◆ DOCUMENT SEGMENT ◆
★ ★ ★
CMS is moving towards a system whereby physicians will be at least partially paid based upon certain quality of care measures. Now, we can argue about the specifics, but the principle is reasonable and is a means of trying to compensate “better” physicians with additional pay – a reward. The demonstration project, offering a 1.5% bonus that begins July 1, is the first major step in that direction.

 

In testimony last month before Congress, A. Bruce Steinwald, Director, Health Care for the Government Accountability Office (GAO) said that there are variations in how efficiently physicians practice medicine and that CMS has the ability to evaluate physician practices. As an example, Steinwald said, CMS could provide report to physicians comparing their practice’s efficiency with that of their peers. Steinwald was testifying before the Subcommittee on Health of the House Ways and Means Committee

The report found that outlier physicians saw a similar Medicare caseload and patients/beneficiaries had the same average number of physician visits. 
 

GAO’s analysis found outlier generalist physicians—physicians who treat a disproportionate share of overly expensive patients—in all 12 metropolitan

areas studied. Outlier generalists and other generalists saw similar average numbers of Medicare patients (219 compared with 235) and their patients

averaged the same number of office visits (3.7 compared with 3.5). However, after taking into account beneficiary health status and geographic location,

we found that beneficiaries who saw an outlier generalist, compared with those who saw other generalists, were 15 percent more likely to have been

hospitalized, 57 percent more likely to have been hospitalized multiple times, and 51 percent more likely to have used home health services. By contrast,

they were 10 percent less likely to have been admitted to a skilled nursing facility.
★ ★ ★
◆ DIRECTION ◆
Extract from the document segment the words running from "averaged the same" to "skilled nursing facility.".
★ ★ ★
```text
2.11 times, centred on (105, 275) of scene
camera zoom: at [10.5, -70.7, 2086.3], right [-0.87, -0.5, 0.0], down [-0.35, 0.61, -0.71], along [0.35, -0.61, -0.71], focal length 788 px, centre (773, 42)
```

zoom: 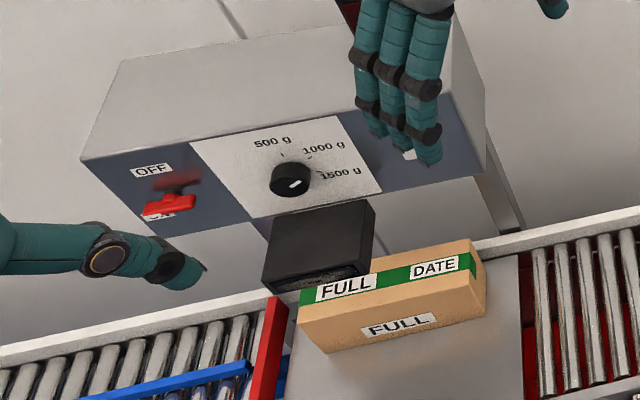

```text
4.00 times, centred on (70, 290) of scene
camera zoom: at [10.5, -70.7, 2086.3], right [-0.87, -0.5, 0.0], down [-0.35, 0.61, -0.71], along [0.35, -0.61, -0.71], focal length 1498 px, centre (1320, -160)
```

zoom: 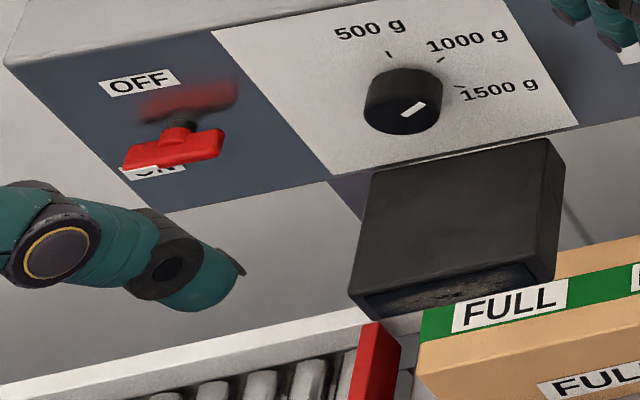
★ ★ ★
◆ SOLUTION TO THIS EXERCISE ◆
averaged the same number of office visits (3.7 compared with 3.5). However, after taking into account beneficiary health status and geographic location,

we found that beneficiaries who saw an outlier generalist, compared with those who saw other generalists, were 15 percent more likely to have been

hospitalized, 57 percent more likely to have been hospitalized multiple times, and 51 percent more likely to have used home health services. By contrast,

they were 10 percent less likely to have been admitted to a skilled nursing facility.